In quella stagione, D’Ambrosio smise di essere semplicemente un magistrato per diventare un simbolo: ammirato dagli uni, attaccato dagli altri. Tangentopoli, si sa, era un pentolone scoperchiato solo in parte: Dc e Psi furono rasi al suolo, Botteghe Oscure se la cavò con qualche ammaccatura. «Chi avanza dubbi sulla nostra imparzialità dimentica i nomi dei dirigenti del Pds finiti dentro le nostre indagini: Cappellini, Soave Carnevale, Cervetti, la Pollastrini, Greganti». Nomi, che in un eterno cortocircuito, alimentano nuovi punti di domanda. Già Tiziana Parenti, all’epoca pm impegnato sul fronte rosso, denunciò platealmente la condizione di abbandono in cui l’avrebbe lasciata proprio il coordinatore del Pool, D’Ambrosio. Più recentemente è stato addirittura il gip storico di Mani pulite Italo Ghitti a lanciare la più perfida delle accuse: «Il 4 ottobre 1993, giorno in cui fu chiesta l’archiviazione per il tesoriere del Pds Marcello Stefanini, la gente cominciò a pensare che non c’era imparzialità». D’Ambrosio ribatte riproponendo come uno scudo quell’elenco di nomi, poi restituisce la cortesia al mittente: «Non era forse Ghitti a firmare gli ordini di custodia? Noi proponevamo e basta, poi era lui a decidere». Troppo comodo sfilarsi di dosso il passato, come un maglione logoro.
«L’accusa che mi ferisce di più è quella di essere stato un magistrato giustizialista. Io ero e sono garantista». Per la verità quel che gli si contesta è di esserlo stato sì ma a giorni alterni. Non gli si perdona l’aver colpito e affondato Craxi, colpito e mandato al tappeto la Dc, colpito con un pugno morbido come una carezza la squadra di Achille Occhetto. La sua pagina nei libri di storia è quella. Lui però prova a scrivere un nuovo capitolo: «Vorrei dare un contributo come tecnico della giustizia al mio Paese. Viviamo tempi bui, siamo prigionieri di risse continue. Posibile che invece di andare avanti ci si volti sempre verso il passato? Basta».

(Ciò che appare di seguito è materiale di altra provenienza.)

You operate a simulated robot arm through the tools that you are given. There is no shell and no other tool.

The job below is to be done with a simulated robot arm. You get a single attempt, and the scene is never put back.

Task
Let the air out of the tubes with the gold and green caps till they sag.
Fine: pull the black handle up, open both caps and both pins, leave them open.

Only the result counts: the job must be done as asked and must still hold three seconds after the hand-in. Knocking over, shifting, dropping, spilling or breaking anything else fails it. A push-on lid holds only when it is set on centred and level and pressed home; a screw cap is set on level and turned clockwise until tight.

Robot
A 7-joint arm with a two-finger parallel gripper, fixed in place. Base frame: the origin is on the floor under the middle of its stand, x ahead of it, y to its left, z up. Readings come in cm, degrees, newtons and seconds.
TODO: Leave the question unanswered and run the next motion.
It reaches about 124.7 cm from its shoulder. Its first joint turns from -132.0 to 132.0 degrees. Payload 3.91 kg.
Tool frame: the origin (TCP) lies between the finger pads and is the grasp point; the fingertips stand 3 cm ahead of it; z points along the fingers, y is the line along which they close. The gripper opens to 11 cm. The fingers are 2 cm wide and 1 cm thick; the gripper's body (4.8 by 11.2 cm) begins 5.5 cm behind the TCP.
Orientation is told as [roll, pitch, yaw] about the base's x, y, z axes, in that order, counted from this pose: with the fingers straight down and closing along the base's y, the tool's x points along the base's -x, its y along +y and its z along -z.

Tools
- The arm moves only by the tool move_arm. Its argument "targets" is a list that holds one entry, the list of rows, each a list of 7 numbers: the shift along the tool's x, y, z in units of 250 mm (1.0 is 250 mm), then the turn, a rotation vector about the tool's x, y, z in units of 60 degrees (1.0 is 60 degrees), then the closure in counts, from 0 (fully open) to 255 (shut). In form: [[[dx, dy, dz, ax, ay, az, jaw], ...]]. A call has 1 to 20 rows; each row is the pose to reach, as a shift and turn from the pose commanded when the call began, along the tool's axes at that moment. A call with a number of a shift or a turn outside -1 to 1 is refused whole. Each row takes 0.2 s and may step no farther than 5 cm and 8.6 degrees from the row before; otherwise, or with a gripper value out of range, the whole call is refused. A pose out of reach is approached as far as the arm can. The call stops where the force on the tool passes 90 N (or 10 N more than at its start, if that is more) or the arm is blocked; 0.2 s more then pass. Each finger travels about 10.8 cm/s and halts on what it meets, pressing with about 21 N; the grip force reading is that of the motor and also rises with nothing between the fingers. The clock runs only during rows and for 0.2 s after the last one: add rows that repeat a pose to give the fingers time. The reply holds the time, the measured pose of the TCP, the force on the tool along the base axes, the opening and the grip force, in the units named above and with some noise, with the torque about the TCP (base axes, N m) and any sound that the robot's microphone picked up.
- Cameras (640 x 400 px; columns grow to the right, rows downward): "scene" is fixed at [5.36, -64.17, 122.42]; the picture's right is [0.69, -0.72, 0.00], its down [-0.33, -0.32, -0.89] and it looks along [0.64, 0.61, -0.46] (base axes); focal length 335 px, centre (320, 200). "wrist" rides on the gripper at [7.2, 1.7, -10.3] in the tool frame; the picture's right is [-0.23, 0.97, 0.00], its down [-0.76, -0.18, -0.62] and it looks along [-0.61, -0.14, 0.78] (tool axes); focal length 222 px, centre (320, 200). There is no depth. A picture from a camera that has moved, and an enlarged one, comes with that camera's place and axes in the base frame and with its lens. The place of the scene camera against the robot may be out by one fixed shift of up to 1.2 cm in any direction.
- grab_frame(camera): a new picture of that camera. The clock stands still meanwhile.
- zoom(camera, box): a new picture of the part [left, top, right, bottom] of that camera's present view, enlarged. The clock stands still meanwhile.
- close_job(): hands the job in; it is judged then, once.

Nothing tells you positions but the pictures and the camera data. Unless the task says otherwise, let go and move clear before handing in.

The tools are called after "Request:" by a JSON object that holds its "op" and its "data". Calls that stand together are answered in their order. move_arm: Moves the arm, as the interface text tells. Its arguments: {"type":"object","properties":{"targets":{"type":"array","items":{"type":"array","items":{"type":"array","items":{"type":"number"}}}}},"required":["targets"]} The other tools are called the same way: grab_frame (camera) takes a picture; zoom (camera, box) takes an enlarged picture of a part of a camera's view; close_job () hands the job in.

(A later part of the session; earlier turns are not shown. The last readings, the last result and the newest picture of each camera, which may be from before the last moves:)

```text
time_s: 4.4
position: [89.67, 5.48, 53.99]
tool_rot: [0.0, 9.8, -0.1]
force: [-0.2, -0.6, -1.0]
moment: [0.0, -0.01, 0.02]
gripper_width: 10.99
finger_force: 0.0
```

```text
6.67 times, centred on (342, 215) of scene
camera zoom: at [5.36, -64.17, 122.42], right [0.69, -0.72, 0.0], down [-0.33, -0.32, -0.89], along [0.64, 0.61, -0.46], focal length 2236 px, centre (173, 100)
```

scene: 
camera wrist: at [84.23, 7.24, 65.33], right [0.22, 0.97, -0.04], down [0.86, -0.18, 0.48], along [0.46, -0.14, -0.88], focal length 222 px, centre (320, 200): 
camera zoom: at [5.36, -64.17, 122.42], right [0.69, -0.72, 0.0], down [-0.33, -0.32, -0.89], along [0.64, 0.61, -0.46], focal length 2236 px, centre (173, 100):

E allora D’Ambrosio ripropone il suo libro, La giustizia ingiusta, e offre le sue riflessioni ecumeniche: «Sono stato fra i primi a dire che è stato un errore l’abolizione dell’autorizzazione a procedere. Ho scritto che sarebbe opportuno ripristinarla, magari con alcuni correttivi. Così si supererebbe quel clima di tensione fra politica e giustizia». Ecco, a chi lo addita come uno dei capi del famigerato partito delle procure, l’alfiere del Pci-Pds a palazzo di giustizia, lui risponde così: «La mia proposta di riforma dell’immunità non era e non è antiberlusconiana, anzi». Il meccanismo messo a punto dall’ex Procuratore di Milano garantirebbe una tregua di 4 anni ai politici braccati dai Pm.

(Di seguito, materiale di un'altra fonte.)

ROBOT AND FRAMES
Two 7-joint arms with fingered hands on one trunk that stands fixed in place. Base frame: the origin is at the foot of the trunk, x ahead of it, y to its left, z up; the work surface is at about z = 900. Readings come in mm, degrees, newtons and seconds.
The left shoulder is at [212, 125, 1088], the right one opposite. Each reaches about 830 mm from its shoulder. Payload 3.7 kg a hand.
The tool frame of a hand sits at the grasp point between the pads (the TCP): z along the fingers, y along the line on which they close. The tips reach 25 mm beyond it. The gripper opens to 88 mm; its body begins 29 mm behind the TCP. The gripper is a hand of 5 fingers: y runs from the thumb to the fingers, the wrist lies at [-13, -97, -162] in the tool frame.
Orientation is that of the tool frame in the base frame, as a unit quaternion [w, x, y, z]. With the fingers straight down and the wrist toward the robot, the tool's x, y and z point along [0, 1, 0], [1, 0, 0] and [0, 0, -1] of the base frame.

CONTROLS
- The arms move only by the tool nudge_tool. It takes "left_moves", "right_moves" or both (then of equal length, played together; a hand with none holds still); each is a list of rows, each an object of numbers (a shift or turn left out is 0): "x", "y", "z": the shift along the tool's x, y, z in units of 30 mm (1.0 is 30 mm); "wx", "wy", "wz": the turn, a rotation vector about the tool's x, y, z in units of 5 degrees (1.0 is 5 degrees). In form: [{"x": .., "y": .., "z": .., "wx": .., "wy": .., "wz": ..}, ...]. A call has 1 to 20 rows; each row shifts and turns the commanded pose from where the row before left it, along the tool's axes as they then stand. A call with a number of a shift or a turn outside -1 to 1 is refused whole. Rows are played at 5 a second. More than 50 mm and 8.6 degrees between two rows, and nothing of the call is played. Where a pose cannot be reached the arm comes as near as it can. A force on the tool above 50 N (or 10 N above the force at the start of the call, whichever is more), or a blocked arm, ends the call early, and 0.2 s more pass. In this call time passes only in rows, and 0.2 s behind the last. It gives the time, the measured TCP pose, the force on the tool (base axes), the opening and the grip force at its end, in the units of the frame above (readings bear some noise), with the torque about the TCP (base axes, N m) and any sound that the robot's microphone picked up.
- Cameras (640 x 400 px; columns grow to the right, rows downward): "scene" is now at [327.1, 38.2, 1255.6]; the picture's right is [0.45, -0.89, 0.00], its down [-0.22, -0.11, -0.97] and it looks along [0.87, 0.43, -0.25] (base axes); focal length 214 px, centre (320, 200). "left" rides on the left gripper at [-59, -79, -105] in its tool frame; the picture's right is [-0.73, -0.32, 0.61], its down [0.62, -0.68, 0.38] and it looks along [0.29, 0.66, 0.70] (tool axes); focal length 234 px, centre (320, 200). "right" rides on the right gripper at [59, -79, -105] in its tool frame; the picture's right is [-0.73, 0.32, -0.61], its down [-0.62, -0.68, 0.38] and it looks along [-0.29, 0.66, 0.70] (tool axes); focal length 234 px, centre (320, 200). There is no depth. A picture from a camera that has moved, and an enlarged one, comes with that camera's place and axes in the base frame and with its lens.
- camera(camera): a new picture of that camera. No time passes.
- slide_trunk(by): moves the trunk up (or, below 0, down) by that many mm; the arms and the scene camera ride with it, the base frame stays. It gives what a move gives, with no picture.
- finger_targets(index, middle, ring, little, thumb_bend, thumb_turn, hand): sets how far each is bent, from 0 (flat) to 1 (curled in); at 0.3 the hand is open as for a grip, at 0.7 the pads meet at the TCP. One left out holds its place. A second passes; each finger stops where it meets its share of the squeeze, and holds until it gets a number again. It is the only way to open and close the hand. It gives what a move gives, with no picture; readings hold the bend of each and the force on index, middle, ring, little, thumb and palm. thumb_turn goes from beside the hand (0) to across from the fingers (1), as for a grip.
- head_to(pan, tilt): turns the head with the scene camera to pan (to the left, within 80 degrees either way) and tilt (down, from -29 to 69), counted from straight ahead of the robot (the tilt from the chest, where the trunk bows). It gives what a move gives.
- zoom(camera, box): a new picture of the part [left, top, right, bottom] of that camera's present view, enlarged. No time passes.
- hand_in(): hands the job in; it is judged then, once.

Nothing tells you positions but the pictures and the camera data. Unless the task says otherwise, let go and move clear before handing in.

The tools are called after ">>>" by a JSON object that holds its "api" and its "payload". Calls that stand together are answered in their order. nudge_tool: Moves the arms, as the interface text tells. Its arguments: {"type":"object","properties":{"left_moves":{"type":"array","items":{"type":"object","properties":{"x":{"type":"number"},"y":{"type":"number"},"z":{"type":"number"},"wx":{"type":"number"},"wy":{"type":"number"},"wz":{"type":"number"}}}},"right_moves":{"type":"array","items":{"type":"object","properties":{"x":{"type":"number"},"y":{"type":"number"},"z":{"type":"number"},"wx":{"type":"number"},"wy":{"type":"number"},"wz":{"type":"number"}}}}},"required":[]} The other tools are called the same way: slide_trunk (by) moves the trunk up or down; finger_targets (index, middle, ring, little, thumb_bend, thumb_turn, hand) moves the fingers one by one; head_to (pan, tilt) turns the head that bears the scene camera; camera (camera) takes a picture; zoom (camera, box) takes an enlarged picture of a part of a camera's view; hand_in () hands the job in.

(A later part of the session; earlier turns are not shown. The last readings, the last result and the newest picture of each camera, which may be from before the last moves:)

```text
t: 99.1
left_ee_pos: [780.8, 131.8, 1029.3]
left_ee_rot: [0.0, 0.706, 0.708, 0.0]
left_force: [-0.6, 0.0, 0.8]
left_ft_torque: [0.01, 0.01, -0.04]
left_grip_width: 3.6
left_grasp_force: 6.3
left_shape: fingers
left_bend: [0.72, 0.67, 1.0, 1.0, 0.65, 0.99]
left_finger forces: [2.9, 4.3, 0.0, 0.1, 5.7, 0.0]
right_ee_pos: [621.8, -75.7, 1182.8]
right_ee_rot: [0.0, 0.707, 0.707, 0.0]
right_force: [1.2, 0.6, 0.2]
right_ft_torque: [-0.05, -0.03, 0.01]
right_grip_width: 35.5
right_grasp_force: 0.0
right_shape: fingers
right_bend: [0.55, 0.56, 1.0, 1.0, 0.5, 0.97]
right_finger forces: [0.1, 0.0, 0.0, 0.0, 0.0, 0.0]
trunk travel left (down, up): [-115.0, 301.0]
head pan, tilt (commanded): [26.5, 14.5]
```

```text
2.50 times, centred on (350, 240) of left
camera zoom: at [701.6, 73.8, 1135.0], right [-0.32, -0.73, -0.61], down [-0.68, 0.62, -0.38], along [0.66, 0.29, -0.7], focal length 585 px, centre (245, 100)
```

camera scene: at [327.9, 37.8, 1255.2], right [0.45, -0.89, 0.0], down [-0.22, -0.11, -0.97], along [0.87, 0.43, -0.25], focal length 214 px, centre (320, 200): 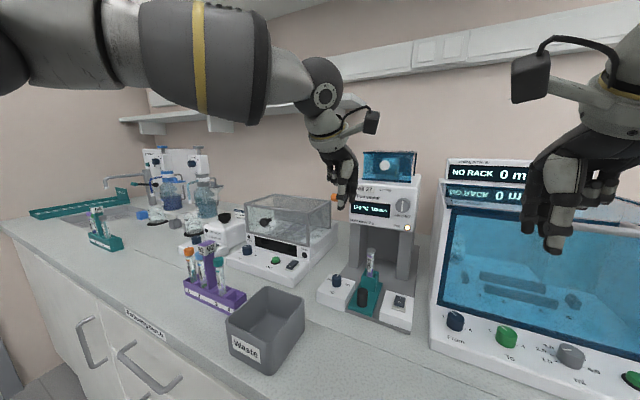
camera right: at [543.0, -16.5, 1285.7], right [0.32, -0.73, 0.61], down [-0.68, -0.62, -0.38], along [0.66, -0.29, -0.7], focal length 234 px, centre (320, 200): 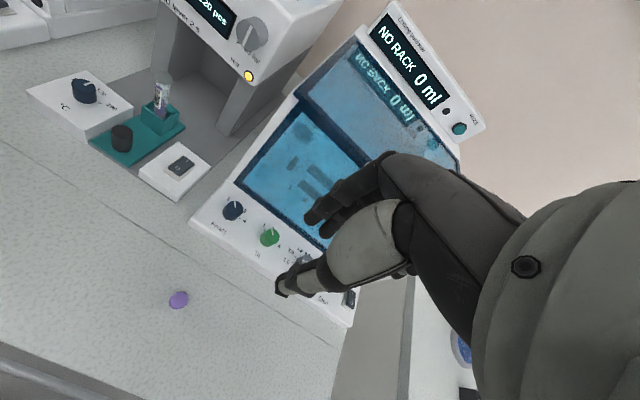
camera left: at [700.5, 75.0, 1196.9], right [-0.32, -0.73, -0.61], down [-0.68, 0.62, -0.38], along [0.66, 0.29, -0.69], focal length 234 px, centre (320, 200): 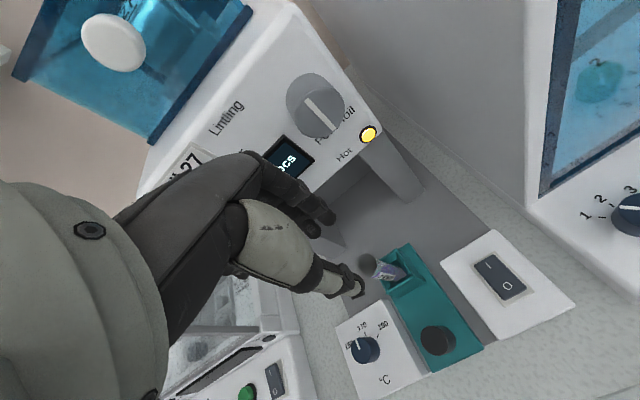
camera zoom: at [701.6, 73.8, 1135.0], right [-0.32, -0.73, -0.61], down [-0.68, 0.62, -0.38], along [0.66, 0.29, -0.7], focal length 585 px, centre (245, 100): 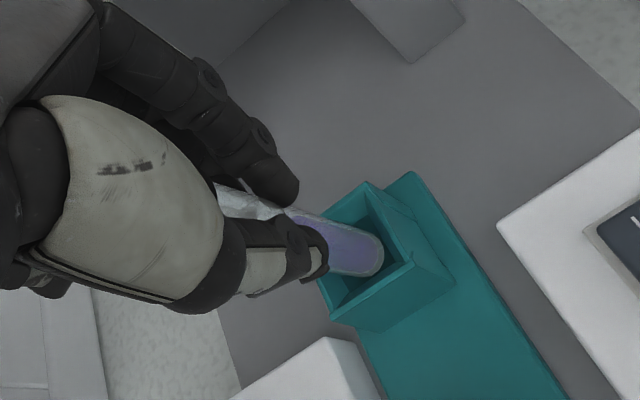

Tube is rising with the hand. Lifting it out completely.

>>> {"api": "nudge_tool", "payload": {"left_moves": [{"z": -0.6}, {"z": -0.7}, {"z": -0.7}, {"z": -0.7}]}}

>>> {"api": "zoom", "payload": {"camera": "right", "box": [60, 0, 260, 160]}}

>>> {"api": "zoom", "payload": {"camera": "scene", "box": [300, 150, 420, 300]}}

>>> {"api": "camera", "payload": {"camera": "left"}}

Poi, negli ultimi dodici mesi della legislatura, il parlamentare intenzionato a ricandidarsi dovrebbe accettare la sfida di un processo sprint, con udienze quotidiane. E la sentenza. Quanto alla candidatura, D’Ambrosio prova pure un passo di minuetto: «Me l’avesse offerta la Margherita dove sarebbe la differenza?». Sarebbe interessante sentire la risposta di Francesco Rutelli.